> **TASKS TO COMPLETE**
**A)** What does the page extract say from "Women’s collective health" through "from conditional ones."? Give the exact wording.
**B)** Resume the page extract where it left off.

> **DATASET CONTENT**
-.-.-

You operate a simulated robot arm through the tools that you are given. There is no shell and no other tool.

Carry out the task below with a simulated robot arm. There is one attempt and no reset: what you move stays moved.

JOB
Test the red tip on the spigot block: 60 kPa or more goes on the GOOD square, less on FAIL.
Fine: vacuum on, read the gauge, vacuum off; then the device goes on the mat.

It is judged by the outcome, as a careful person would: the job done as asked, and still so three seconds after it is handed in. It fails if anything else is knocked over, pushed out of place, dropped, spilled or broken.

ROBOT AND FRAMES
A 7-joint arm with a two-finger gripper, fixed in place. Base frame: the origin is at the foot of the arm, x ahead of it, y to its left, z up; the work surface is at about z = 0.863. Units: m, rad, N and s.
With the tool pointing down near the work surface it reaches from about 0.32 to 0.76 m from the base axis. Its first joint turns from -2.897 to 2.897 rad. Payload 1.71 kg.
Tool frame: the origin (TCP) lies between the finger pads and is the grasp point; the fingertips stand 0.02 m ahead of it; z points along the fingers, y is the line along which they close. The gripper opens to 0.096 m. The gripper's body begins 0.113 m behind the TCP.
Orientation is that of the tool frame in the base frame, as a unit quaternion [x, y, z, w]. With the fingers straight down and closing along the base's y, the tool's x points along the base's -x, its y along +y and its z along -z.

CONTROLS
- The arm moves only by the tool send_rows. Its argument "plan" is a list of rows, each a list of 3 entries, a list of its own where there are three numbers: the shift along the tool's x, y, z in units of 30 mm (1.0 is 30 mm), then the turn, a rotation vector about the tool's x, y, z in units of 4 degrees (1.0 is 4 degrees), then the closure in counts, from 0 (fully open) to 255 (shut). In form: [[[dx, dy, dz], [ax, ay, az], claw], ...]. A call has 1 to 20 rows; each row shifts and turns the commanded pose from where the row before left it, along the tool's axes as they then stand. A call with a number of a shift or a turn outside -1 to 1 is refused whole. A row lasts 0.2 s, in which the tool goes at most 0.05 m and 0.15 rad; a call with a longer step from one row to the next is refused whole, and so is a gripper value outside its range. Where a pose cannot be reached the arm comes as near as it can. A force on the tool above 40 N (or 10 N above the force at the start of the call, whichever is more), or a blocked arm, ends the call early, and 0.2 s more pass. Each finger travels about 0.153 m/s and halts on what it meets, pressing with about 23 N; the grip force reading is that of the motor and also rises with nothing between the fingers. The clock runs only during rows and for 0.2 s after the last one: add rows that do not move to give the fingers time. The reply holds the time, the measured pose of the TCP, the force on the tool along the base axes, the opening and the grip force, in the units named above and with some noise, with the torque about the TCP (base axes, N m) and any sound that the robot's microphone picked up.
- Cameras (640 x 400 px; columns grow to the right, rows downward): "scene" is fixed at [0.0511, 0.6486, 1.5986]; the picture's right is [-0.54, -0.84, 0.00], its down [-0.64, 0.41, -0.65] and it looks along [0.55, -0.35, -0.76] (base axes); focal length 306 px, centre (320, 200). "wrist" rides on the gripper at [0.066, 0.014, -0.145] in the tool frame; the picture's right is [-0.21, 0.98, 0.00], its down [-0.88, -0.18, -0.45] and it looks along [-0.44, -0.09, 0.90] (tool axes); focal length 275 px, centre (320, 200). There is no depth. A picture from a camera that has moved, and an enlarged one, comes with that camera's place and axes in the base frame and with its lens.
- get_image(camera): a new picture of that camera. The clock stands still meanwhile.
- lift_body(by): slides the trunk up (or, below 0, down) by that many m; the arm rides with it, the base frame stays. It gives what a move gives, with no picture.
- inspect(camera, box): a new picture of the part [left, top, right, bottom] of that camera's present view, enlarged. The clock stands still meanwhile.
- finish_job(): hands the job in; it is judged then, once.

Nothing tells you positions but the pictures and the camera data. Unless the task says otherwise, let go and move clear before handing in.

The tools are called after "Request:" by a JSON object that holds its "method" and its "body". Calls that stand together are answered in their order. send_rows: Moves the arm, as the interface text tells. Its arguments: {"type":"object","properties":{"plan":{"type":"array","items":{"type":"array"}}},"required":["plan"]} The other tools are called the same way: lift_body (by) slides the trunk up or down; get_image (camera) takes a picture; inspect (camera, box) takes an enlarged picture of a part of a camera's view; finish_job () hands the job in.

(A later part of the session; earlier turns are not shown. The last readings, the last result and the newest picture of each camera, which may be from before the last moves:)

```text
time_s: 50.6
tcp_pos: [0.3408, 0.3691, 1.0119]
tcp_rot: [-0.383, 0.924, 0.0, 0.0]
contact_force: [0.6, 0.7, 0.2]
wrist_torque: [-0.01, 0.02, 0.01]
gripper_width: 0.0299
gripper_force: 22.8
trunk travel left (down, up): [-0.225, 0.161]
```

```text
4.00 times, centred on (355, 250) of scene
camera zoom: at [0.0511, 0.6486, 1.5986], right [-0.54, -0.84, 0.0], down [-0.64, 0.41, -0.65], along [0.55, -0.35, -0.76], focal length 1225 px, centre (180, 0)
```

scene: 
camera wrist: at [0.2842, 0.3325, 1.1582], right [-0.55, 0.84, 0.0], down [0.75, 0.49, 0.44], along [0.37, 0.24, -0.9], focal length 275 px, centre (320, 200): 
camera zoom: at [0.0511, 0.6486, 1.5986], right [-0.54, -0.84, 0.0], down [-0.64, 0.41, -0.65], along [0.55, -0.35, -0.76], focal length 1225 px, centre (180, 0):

-.-.-

> **PAGE EXTRACT**
By comparison, the color pink is objectively harmless. It is not pink itself, but the cultural association with women and femininity, that is dangerous because it marks the wearer as weak and, therefore, as a potential target for sexual harassment or attack. Women are also pressured to identify with the color pink. We are strongly encouraged to wrap ourselves in pink with everything from our underwear to our technological devices. But it doesn’t make pink bad; it is the judgment that is incorrect. Similarly, wearing long hair is no more or less healthy than short hair, but within our deeply gendered context, long hair is associated with people who are fussy, soft, dramatic, and emotional. In other words, it is associated with women. But we should not give this specious association very much importance for we know it is unsupported by reason and because it attaches to things with alternate, objective benefits.

Women’s collective health and understanding of femininity-as-oppression requires that feminist analysis be able to differentiate between physical versus cultural harms, and inevitable harms from conditional ones.

-.-.-

> **ANSWERS TO EACH TASK**
**A)**
Women’s collective health and understanding of femininity-as-oppression requires that feminist analysis be able to differentiate between physical versus cultural harms, and inevitable harms from conditional ones.

**B)**
We can make a similar evaluation of the behavioral characteristics associated with femininity. This dissection is even more complicated and difficult because so-called feminine “virtues” have been systematically leveraged against women; they have been used to guilt women into subsuming our own needs and desires in the service of others. Girls are groomed from birth to act in passive, supporting social roles as wives and mothers to men and children. Women have been shamed, manipulated, coerced, physically beaten, and even raped into feminine submission. We have been told that our capacity and willingness to comply is a direct reflection of our worth as human beings. We have been told that ‘femininity’ is as natural as our genitals; femininity is divinely ordered; it is what humans in female bodies are born to Do and Be. Hooray!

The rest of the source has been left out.